Congratulations to Sarah, Taylor, and Matt on their graduation from the Department of Biological Sciences here at the University at Albany. Thank you all for your hard work while working in the lab over the past 2 years.

We're incredibly excited for your futures and can't wait to see what you do next!

We are happy to announce that Serene has been appointed an RNA Fellow for the 2018-2019 academic year.

This award focuses on training 2nd year PhD students in theoretical and practical aspects of RNA biology. As part of this fellowship, Serene will take multiple RNA-centric courses, participate in the Hudson Valley RNA Club, and interact with other members of the RNA Institute.

Serene will will receive full funding for the 2018-2019 academic year. We are extremely proud of Serene, and of course, we are grateful to the RNA Institute and the College of Arts and Sciences for their support of this innovative training program.

We are incredibly excited that our 3 year National Institutes of Health AREA grant has officially been funded!

This award focuses on using genomic approaches to dissect the mechanisms underlying the development and activity of epithelial cell types. Specifically, we're going to figure out how the transcription factor p63 controls epithelial enhancer networks to properly regulate gene expression required for cell identity.

For an idea of the direction we are going, please see our submission to bioRxiv where Gizem, Faraz, and I analyze cell type-dependent p53 and p63 target genes.

Sarah and Matt presented posters at the 2018 Department of Biological Sciences Undergraduate Research Symposium.

Sarah presented her work on the Drosophila p53 network. She demonstrated that functional p53 enhancers from Drosophila do not function in human cell lines, even when human p53 can bind. These data suggest additional trans-factors are necessary for activity of p53 enhancers.

Matt presented his work on identifying functional human p53 enhancers. He identified three enhancers regulating two human genes (GDNF and GDF15) that are bound and regulated by p53. Interestingly, GDF15 is regulated by two enhancers with differential regulation in the abscence of p53.

We are very excited that Ally has successfully completed part 2 of her PhD qualifying exam.

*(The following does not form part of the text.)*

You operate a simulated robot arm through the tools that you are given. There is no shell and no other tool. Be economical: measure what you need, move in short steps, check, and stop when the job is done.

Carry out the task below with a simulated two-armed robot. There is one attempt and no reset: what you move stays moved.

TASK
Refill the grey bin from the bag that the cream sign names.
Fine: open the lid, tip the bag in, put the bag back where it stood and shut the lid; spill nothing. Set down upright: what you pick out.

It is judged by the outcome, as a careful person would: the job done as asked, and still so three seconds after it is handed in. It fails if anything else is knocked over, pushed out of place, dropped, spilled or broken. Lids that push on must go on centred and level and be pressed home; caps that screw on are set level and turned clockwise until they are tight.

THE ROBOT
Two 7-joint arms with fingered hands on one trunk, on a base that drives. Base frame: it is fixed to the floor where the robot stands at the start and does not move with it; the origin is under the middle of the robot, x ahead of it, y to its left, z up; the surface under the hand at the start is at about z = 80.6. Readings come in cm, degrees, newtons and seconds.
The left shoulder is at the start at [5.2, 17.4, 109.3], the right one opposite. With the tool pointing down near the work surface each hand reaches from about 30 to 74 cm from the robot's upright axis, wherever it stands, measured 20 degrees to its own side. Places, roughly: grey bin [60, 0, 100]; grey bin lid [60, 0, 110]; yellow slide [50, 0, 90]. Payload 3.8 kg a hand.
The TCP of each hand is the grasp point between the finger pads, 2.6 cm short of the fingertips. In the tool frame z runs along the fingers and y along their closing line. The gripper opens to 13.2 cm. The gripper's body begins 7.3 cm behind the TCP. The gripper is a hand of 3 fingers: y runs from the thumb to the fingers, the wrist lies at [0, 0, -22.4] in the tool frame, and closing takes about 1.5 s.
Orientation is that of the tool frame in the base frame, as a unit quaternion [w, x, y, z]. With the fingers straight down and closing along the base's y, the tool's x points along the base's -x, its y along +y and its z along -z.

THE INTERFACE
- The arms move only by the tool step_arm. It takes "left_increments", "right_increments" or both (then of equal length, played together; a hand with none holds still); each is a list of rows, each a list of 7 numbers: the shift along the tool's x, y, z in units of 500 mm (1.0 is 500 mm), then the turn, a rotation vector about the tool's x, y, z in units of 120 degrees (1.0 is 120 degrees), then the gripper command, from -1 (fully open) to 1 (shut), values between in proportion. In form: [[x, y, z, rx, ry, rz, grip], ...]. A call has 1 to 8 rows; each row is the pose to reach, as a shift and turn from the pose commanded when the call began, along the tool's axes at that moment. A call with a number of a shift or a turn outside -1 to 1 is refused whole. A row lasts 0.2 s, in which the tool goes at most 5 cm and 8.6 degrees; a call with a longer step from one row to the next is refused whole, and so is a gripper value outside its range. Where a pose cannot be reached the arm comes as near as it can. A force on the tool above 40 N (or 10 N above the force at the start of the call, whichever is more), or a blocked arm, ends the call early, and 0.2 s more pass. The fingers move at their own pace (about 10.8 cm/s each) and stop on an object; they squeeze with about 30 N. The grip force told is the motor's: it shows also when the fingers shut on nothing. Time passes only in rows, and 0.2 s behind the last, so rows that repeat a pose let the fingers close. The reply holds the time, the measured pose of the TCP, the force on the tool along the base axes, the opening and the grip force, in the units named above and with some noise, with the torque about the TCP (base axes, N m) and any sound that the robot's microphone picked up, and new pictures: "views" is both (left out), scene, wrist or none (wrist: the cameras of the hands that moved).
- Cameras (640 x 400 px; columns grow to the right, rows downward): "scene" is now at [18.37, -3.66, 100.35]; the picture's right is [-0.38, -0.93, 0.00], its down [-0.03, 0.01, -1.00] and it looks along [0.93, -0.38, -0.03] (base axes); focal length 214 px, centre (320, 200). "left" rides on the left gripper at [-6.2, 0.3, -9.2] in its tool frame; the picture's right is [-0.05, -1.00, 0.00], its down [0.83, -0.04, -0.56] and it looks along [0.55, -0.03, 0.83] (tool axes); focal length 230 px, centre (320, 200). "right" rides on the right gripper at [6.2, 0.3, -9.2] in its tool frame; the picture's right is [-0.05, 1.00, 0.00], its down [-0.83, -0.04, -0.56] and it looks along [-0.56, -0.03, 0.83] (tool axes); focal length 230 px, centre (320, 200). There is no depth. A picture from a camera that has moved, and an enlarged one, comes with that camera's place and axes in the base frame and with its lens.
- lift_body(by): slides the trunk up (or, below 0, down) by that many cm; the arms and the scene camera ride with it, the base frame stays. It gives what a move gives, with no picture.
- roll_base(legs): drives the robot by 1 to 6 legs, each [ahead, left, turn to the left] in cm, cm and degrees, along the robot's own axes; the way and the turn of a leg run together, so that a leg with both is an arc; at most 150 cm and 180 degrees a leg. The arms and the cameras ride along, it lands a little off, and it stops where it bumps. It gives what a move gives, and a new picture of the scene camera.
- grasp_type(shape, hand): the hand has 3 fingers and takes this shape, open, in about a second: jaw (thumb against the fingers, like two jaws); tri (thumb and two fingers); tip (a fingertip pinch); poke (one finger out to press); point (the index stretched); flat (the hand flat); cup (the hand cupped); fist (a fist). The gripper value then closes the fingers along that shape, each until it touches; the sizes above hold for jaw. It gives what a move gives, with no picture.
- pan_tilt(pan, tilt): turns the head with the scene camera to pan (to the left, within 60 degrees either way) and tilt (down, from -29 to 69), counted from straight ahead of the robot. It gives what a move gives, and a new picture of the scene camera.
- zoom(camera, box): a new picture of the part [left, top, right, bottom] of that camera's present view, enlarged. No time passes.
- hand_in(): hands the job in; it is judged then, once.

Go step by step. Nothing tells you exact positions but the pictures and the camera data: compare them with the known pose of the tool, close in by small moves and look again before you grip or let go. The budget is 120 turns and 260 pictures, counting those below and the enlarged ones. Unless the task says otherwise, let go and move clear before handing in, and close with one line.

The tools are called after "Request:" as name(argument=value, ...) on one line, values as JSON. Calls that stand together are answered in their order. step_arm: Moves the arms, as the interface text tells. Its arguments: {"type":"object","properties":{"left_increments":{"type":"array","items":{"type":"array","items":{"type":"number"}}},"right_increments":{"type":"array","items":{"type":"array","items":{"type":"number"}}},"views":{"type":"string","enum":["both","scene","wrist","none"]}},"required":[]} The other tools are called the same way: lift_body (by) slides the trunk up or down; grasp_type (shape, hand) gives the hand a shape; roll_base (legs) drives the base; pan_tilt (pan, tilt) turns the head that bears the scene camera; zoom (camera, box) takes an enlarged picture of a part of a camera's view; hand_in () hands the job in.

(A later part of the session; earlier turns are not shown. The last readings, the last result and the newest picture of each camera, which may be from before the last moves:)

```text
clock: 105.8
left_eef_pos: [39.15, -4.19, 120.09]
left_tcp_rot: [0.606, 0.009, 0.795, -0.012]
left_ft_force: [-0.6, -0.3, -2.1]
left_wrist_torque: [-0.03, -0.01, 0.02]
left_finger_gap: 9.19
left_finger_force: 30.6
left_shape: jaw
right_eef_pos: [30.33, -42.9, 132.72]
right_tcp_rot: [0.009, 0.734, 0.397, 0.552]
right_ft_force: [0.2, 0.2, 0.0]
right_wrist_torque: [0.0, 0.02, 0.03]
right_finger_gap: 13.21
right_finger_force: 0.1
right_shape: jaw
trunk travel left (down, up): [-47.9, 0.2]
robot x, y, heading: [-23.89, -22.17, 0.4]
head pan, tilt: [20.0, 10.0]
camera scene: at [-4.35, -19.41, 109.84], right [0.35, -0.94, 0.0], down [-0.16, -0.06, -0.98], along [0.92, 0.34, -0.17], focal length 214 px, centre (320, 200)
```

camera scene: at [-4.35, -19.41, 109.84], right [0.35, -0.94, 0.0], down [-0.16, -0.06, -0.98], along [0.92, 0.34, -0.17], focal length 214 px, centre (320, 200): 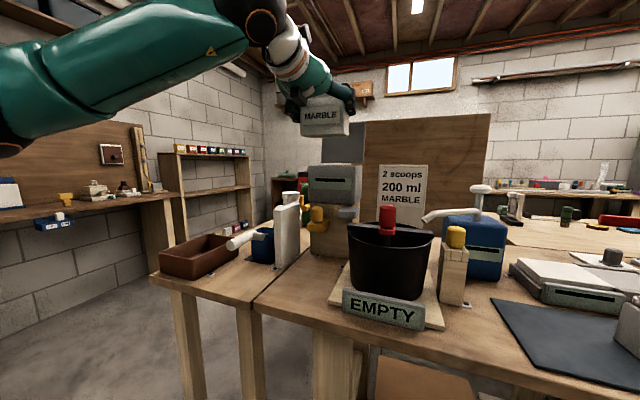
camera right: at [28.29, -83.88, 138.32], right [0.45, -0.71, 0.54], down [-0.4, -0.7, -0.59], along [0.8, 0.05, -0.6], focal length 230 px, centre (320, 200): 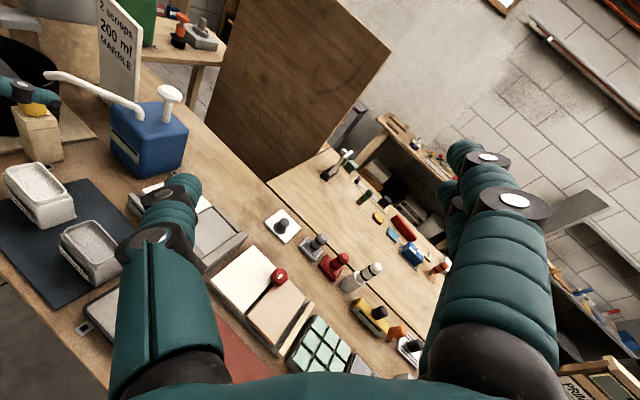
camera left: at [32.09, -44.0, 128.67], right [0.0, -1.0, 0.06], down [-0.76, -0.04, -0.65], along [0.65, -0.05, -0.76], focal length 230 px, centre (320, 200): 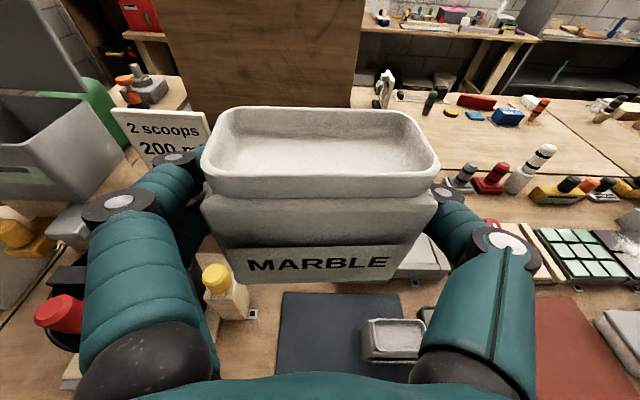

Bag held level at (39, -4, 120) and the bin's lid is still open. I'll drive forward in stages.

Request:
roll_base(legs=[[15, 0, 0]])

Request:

Congrats Ally!

The Sammons Lab traveled to the Cold Spring Harbor meeting Systems Biology: Global Regulation of Gene Expression from March 20th-23rd.

Ally presented her poster on discovering transcription factor and sequence determinants of p53-dependent enhancer activity.


Gizem presented her work on the mechanisms that drive differential p53 transcriptional responses across cell types.


Morgan presented the second half of Gizem's project demonstrating that p63 acts as a true pioneer factor and establishes/maintains epithelial-specific enhancer structure.


Sammons Lab representatives Gizem and Ally presented their work at the Life Sciences Research Symposium on Friday, November 3rd, 2017 at the University at Albany, SUNY. Gizem

Gizem presented her work on cell lineage-dependent transcriptional responses and Ally discussed a new way to study transcription factor collectives at enhancers. Team Picture

Ally was runner-up for Best Oral Presentation in her session at the UAlbany Life Sciences Research Symposium.

Besides a gift card to the University bookstore (Go Great Danes!), Ally has won a trip to Starbucks (courtesy of her proud mentor Morgan).